- **SUPPLIED TEXT**
^^^^^^^^
Sin embargo, Salvador fracasa precisamente cuando obtiene un lugar, una posición en el espacio costeño. Se ve simbólicamente paralizado por un mal misterioso1 que no es sino la metáfora del Tánatos y la realización de esta fatalidad mortífera que ya destruyó a los suyos. La narración se concluye con la muerte del protagonista después de una dolorosa agonía, cumpliéndose el destino trágico del quiteño, quien ni siquiera llegará a conocer a su hijo por nacer. ¿Acaso no es Salvador el “[representante de] una raza mal configurada para la vida, que pronto sería eliminada”? (30) La idea de un determinismo biológico no es sorprendente en el discurso de la época, marcado por el positivismo; pero aquí principalmente sirve la demostración ideológica según la cual el Ecuador moderno no puede nacer de los restos de una sociedad rancia. En realidad, el país solo llegará a formar parte del concierto de las grandes naciones gracias a hombres nuevos, personificados por el amigo de Salvador, el joven Luciano, cuyo nombre lo designa como una figura luminosa y hasta solar. Liberal convencido, valiente y vigoroso, Luciano encarna el esfuerzo y la perseverancia; es “un joven provinciano, descendiente de esa hermosa clase media, que no pica muy alto en asuntos de nobleza y que, sin embargo, por el talento, las aptitudes y el patriotismo, es la primera de la República” (13). Lúcido, Salvador bien entiende que Luciano encarna la luz del porvenir, por lo que, en su lecho de muerte, le encomienda a su esposa: “Esta es mi mujer, Luciano... abrázala” (165). Con estas palabras que recuerdan los enunciados rituales del matrimonio, Salvador también le confía a Luciano a su hijo por nacer, con lo cual libera a este del destino trágico que le esperaba. Con Salvador muere el viejo Ecuador, pero, con sus palabras, el quiteño salva a su descendencia, ubicándola en una nueva filiación, la del hombre nuevo, y en un nuevo espacio, el del Ecuador liberal en construcción.
^^^^^^^^
- **AIM OF THE EXERCISE**
Please write the supplied text out a second time.
^^^^^^^^
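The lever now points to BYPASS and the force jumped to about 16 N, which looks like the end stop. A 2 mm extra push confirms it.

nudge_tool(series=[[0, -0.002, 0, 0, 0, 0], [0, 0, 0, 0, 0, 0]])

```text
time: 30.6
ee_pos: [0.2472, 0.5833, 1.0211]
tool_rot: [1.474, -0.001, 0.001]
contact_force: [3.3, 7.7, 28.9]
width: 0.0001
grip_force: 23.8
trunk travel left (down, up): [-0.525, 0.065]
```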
^^^^^^^^
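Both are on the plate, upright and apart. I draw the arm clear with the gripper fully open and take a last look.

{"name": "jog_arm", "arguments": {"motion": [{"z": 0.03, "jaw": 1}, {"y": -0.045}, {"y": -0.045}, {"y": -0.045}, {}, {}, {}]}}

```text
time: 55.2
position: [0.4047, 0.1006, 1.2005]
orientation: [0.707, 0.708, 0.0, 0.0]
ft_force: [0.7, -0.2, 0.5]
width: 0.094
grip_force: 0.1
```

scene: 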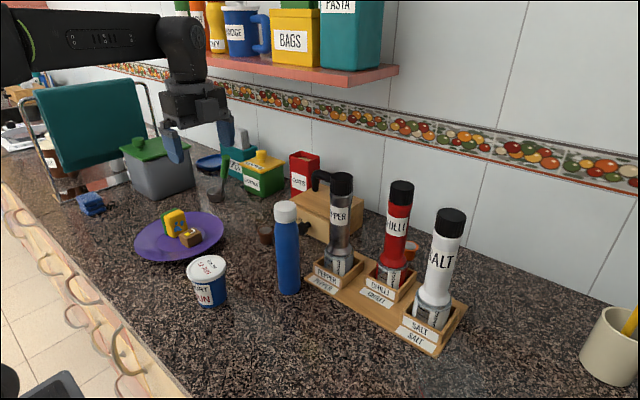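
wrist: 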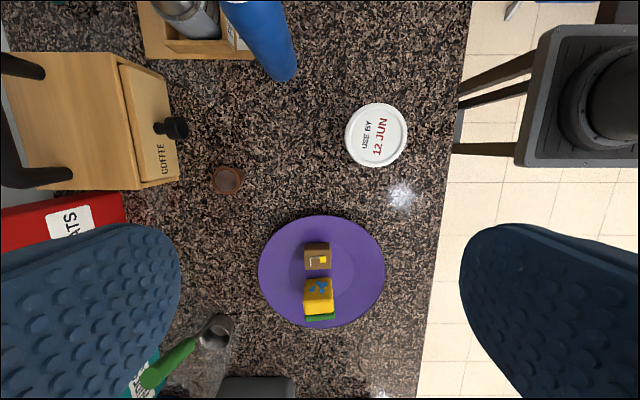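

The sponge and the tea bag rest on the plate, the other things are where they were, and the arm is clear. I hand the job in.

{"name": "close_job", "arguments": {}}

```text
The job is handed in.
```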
^^^^^^^^
- **ANSWER TO THIS PROBLEM**
Sin embargo, Salvador fracasa precisamente cuando obtiene un lugar, una posición en el espacio costeño. Se ve simbólicamente paralizado por un mal misterioso1 que no es sino la metáfora del Tánatos y la realización de esta fatalidad mortífera que ya destruyó a los suyos. La narración se concluye con la muerte del protagonista después de una dolorosa agonía, cumpliéndose el destino trágico del quiteño, quien ni siquiera llegará a conocer a su hijo por nacer. ¿Acaso no es Salvador el “[representante de] una raza mal configurada para la vida, que pronto sería eliminada”? (30) La idea de un determinismo biológico no es sorprendente en el discurso de la época, marcado por el positivismo; pero aquí principalmente sirve la demostración ideológica según la cual el Ecuador moderno no puede nacer de los restos de una sociedad rancia. En realidad, el país solo llegará a formar parte del concierto de las grandes naciones gracias a hombres nuevos, personificados por el amigo de Salvador, el joven Luciano, cuyo nombre lo designa como una figura luminosa y hasta solar. Liberal convencido, valiente y vigoroso, Luciano encarna el esfuerzo y la perseverancia; es “un joven provinciano, descendiente de esa hermosa clase media, que no pica muy alto en asuntos de nobleza y que, sin embargo, por el talento, las aptitudes y el patriotismo, es la primera de la República” (13). Lúcido, Salvador bien entiende que Luciano encarna la luz del porvenir, por lo que, en su lecho de muerte, le encomienda a su esposa: “Esta es mi mujer, Luciano... abrázala” (165). Con estas palabras que recuerdan los enunciados rituales del matrimonio, Salvador también le confía a Luciano a su hijo por nacer, con lo cual libera a este del destino trágico que le esperaba. Con Salvador muere el viejo Ecuador, pero, con sus palabras, el quiteño salva a su descendencia, ubicándola en una nueva filiación, la del hombre nuevo, y en un nuevo espacio, el del Ecuador liberal en construcción.